Embedding QDs inside a solid-state environment may significantly alter their light emission properties, and in particular it is possible to strongly couple the emitter to a cavity – which may give rise to the emission of non-classical light like single-photons. This is achieved in Vuckovic’ group with QDs inside photonic crystal cavities. The generation of non-classical states of light is fundamentally interesting, but it might also have practical applications in quantum information technology and quantum cryptography.
Another interesting application of the QD-photonic crystal cavity system is for optical switching; by coupling photonic crystal waveguides to the strongly coupled QD-cavity and tuning the wavelength, optical pulses (that contain as little as a single photon!) are either transmitted or reflected, which may have applications in ultrafast optical communication systems on short length scales. This type of work is described in more detail in this article from Vuckovic’ group and in this article from another group.
Cavity Optomechanics (Oskar Painter, Caltech/Erlangen)
Oskar Painter gave lectures on cavity optomechanics in which optical cavities are coupled to mechanical oscillators. This basic concept of coupling optical and mechanical structures and investigating their interaction always appealed to me, so even though I never studied it in any detail, I was looking forward to learning more about the field.
Painter gave lectures on the blackboard in which he meticulously developed the framework of cavity optomechanics; starting from a generic system of an optical cavity coupled to a mechanical oscillator, with some optical and mechanical inputs and noise, the coupled system is treated using a Hamiltonian in which the optical cavity mode and the mechanical oscillator are treated as quantum mechanical harmonic oscillators. Their mutual interaction is introduced by letting the cavity resonance frequency depend on the displacement of the mechanical oscillator; this is analogous to a Fabry-Pérot cavity in which the resonance frequencies depend on the length of the cavity.
I find this model and the interesting physics that can be derived from it exciting, and I recommend this arXiv review article that covers virtually every aspect of cavity optomechanics and which I used as background material for Painter’s lectures.
Interestingly, cavity optomechanical systems have been realized using nanophotonic structures such as one-dimensional photonic crystal waveguides and cavities, and as mentioned in the context of Jeff Kimble’s lectures above this focus on wavelength scale structures, that I work with in my own Ph.D. project, is an interesting perspective.
The framework of cavity optomechanics provides ways to probe quantum mechanical effects such as ground state cooling and zero-point motion, and more practically a wavelength conversion scheme based on cavity optomechanics has been proposed; see the details and more on the fundamentals and applications in the arXiv paper mentioned above.
The work on zero-point motion by Painter and co-workers is illustrated in this neat little Ph.D. Comics video.
Manipulating Quantum States in NV Centers (Mikhail Lukin, Harvard University)

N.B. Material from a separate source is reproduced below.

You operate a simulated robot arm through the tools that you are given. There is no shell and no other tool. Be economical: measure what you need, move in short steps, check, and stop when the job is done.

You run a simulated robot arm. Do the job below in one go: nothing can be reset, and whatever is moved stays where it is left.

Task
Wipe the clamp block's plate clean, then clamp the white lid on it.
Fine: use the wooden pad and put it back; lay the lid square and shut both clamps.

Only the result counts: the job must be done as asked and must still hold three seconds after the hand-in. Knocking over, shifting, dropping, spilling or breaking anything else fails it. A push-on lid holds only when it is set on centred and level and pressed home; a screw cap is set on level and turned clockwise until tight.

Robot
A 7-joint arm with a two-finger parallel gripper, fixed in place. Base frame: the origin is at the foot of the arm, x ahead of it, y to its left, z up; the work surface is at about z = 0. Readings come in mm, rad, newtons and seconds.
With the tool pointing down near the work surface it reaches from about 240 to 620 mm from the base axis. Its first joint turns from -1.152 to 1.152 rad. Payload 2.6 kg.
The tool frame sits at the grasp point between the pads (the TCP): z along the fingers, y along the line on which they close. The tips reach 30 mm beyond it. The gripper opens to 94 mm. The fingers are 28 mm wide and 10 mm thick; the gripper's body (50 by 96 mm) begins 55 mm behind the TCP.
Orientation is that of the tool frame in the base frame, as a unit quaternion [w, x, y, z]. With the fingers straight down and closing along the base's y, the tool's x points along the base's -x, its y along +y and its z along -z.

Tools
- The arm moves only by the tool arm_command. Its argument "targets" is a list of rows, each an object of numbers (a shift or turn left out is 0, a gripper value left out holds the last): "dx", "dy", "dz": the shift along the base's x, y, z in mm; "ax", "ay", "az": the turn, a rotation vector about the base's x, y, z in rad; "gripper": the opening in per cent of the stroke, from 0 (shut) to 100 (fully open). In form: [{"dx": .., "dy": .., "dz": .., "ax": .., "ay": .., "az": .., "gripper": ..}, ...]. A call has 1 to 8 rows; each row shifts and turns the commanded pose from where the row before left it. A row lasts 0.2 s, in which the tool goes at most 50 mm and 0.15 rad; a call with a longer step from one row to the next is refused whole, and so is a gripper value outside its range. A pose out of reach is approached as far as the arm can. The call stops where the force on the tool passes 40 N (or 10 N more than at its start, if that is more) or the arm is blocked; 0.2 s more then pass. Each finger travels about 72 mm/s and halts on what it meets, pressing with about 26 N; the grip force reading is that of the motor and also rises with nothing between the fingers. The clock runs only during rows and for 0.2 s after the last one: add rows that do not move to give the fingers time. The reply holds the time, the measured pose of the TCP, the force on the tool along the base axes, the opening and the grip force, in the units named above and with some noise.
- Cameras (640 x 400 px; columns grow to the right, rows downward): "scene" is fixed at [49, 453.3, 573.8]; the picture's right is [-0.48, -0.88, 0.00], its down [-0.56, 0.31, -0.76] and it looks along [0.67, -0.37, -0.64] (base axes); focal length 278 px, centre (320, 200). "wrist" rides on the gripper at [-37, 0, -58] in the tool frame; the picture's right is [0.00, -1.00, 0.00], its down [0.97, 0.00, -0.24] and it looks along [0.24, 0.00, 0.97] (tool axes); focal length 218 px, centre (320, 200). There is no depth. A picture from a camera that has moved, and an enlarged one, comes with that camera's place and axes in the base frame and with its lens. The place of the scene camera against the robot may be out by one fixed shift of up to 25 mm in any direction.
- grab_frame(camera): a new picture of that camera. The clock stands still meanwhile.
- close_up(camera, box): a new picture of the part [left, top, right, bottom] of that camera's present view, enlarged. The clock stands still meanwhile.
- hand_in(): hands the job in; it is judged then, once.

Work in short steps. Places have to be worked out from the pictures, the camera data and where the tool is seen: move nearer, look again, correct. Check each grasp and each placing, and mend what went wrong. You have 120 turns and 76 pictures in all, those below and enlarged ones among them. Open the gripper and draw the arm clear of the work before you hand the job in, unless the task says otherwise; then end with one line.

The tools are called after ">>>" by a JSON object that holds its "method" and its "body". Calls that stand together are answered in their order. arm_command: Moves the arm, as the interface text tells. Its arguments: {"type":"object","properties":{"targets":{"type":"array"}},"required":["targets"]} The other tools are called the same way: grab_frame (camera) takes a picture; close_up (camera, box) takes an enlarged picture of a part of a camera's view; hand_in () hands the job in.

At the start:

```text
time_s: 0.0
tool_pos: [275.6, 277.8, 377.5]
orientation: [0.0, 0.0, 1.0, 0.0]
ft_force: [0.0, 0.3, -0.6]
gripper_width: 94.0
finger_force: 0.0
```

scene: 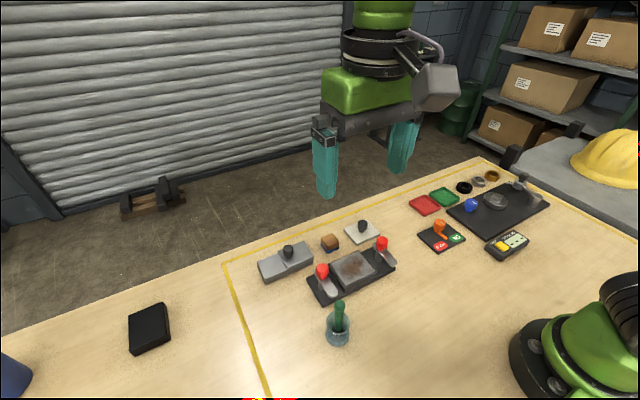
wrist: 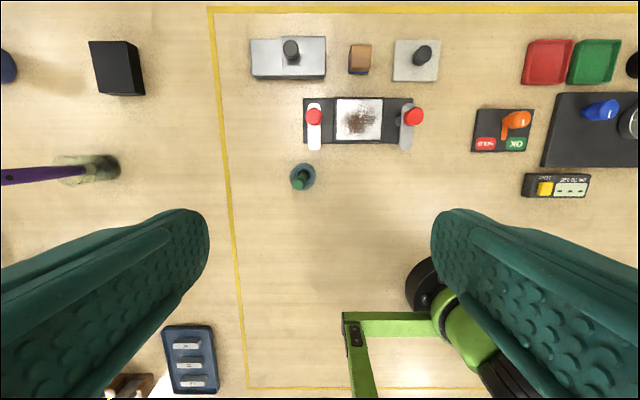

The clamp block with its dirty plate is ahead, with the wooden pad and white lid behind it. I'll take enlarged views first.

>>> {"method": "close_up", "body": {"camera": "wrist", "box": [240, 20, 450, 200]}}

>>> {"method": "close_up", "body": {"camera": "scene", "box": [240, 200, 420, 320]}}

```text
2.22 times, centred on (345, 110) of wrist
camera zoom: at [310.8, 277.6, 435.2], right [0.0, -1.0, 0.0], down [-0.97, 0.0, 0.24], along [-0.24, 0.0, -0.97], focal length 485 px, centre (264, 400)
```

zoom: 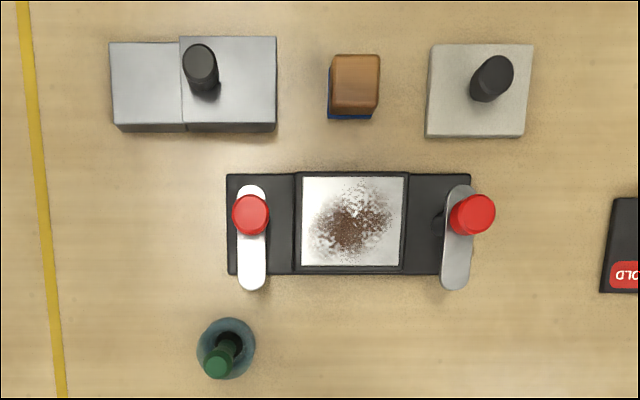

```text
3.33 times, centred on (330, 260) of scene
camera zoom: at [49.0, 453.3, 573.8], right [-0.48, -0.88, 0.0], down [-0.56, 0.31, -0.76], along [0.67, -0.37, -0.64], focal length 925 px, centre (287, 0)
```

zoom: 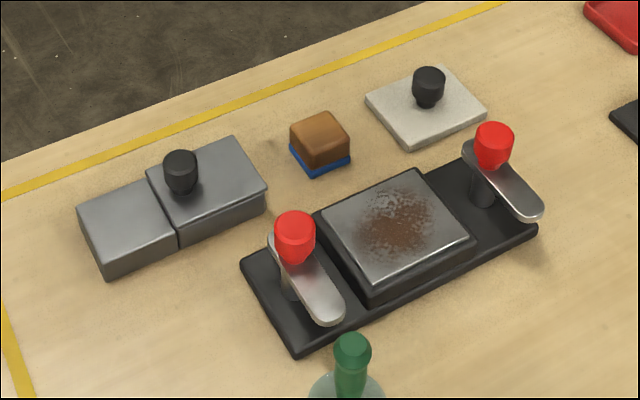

NV centers in diamonds is another system that I had heard about, but never studied, and Mikhail Lukin from Harvard University in the last week of the summer school gave five interesting lectures on this and related topics. The week before Michel Orrit from Leiden University had lectured on single-molecule optics, and it turns out that the photophysics of NV centers in some respects is similar to that of single-molecules; so studying single-molecules the week before turned out to be fruitful, not just to understand single-molecule optics, but also to understand NV centers.
Lukin’s initial lecture was concerned with open quantum systems where central questions were whether quantum states can be preserved upon interactions with the environment, whether the system can be coupled in a controlled manner to other systems, without interacting with the environment, and whether the system can be made sensitive to certain perturbations, again without interacting with the environment. These questions are relevant for many types of quantum systems, and the quest is almost always to isolate the quantum states from the environment – while still being able to manipulate the quantum states.

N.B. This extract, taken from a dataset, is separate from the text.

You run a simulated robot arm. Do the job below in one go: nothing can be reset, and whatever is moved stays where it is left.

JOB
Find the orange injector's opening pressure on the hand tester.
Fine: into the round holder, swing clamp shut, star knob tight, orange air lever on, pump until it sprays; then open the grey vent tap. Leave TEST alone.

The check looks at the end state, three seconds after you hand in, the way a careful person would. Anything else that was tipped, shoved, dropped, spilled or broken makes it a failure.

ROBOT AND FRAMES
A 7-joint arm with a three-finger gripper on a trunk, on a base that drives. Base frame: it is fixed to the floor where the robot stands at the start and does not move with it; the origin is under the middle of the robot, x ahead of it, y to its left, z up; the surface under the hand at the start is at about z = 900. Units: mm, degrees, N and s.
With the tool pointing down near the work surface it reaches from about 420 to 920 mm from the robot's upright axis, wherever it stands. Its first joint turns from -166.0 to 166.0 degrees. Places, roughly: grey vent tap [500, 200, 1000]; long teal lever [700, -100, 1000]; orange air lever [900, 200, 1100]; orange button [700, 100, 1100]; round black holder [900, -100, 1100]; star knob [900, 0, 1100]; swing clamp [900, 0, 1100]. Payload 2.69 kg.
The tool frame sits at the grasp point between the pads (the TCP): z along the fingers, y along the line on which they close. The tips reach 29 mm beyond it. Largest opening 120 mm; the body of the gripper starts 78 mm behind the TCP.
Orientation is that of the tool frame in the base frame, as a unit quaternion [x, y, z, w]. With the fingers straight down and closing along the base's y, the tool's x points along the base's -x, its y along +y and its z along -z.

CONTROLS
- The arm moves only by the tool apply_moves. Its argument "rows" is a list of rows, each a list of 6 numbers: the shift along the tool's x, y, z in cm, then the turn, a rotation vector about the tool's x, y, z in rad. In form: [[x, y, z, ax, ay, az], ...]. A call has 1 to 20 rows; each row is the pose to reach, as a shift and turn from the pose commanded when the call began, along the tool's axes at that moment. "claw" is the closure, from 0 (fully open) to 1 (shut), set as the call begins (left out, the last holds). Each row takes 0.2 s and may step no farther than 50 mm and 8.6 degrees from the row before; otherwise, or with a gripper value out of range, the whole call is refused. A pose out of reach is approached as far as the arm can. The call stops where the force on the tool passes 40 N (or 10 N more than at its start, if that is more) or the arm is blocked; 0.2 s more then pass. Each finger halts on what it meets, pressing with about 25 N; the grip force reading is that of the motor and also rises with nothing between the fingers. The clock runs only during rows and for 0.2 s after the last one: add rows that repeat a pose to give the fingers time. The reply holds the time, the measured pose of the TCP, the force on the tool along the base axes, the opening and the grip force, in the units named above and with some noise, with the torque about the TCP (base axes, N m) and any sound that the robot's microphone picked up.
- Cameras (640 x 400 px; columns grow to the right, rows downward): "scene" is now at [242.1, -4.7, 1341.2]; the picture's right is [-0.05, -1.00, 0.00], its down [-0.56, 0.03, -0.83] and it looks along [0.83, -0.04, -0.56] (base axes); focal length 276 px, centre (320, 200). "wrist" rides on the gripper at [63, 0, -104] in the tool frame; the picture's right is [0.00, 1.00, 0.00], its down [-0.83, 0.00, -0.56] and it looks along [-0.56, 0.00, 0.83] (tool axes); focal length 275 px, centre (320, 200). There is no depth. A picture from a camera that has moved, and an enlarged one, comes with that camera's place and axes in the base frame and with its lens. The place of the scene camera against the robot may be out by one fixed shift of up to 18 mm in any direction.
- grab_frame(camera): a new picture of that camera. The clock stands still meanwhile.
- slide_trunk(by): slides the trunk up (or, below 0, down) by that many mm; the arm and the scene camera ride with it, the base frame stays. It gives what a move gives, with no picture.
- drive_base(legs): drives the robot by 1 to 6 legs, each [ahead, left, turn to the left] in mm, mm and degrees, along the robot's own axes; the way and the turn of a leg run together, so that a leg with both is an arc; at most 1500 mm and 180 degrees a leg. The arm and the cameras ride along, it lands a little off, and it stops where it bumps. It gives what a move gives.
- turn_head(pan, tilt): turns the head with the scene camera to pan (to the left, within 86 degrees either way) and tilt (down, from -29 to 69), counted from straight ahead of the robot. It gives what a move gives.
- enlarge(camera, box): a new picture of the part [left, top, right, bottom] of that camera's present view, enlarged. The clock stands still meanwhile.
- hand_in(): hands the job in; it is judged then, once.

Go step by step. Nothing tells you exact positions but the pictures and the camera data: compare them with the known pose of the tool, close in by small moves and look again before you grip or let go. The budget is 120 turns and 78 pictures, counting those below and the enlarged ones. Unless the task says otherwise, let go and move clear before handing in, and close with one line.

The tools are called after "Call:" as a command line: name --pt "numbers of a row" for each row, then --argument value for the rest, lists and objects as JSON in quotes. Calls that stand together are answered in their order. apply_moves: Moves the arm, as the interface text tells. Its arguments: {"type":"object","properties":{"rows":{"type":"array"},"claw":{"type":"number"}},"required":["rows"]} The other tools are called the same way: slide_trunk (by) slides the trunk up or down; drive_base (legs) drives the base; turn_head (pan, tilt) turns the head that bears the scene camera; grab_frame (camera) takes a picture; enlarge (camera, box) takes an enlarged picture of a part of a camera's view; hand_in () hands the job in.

NV centers have a zero-phonon line at 637 nm, and this transition may be excited resonantly at this wavelength, or non-resonantly at 532 nm via fast phonon relaxation processes. The ground state of an NV center is a triplet state whose hyperfine structure contains three non-degenerate energy levels, corresponding to different electron spin configurations. Importantly, two of these states are split-off from the third by 2.87 GHz, and this spin-dependent transition may thus be probed using microwave excitation of individual NV centers. This may produce Rabi oscillations between the hyperfine levels, and since these are not equally fluorescent, this may be observed by monitoring the fluorescence from the NV center (see the picture). Also, the electron spins in NV centers turn out to have very long coherence times which makes them ideal candidates for quantum memories.
The detailed analysis of these spin manipulations involves complicated quantum mechanical interaction Hamiltonians, and I studied the details of this in a Ph.D. dissertation from Lukin’s group.

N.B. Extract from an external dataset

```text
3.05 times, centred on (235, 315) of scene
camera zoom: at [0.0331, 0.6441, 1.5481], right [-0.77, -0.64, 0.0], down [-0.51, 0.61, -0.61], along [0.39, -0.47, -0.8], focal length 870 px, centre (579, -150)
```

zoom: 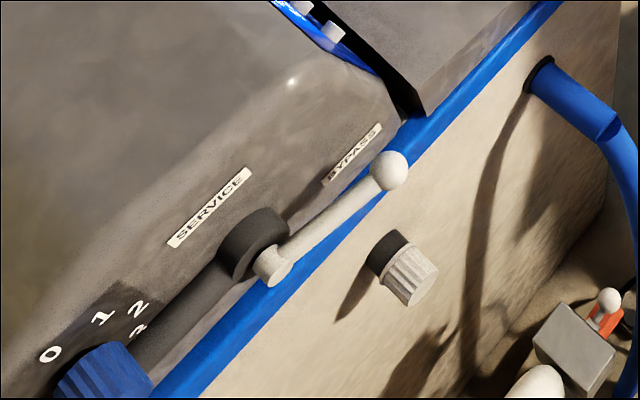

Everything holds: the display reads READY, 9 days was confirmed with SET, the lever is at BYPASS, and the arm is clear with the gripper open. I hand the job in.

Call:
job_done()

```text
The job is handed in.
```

During the lectures, Lukin outlined five things he wanted to make sure that we know to be able to study quantum optics; the Bloch sphere, dressed states, optical pumping, single-photon Rabi oscillations and properties of classical and quantum states of light. I find it enlightening when someone with a profound understanding and overview of a field points out the most important things to learn and understand.
Along the lines of Jeff Kimble’s discussion of interfacing quantum optical emitters with nanophotonic environments, Lukin also mentioned work on cQED experiments with nanophotonic structures that pave the way for ultrahigh light confinement and thus potentially strong coupling.
All the Others. And École de Physique des Houches
The above is only a small selection of the inspiring and interesting topics we were exposed to during the summer school. For me the school was an eye-opener for the possible synergies between quantum optics and nanophotonics, and I believe there is a lot of interesting science and research to be discovered in the borderland between these fields. Therefore, I thank the organizers of the school for a well-composed scientific program.
Finally, I would like to complement l’École de Physique des Houches where the school was held; it is a beautifully located and professionally managed school, and I urge anybody in physics to consider attending or organizing schools or seminars at this place.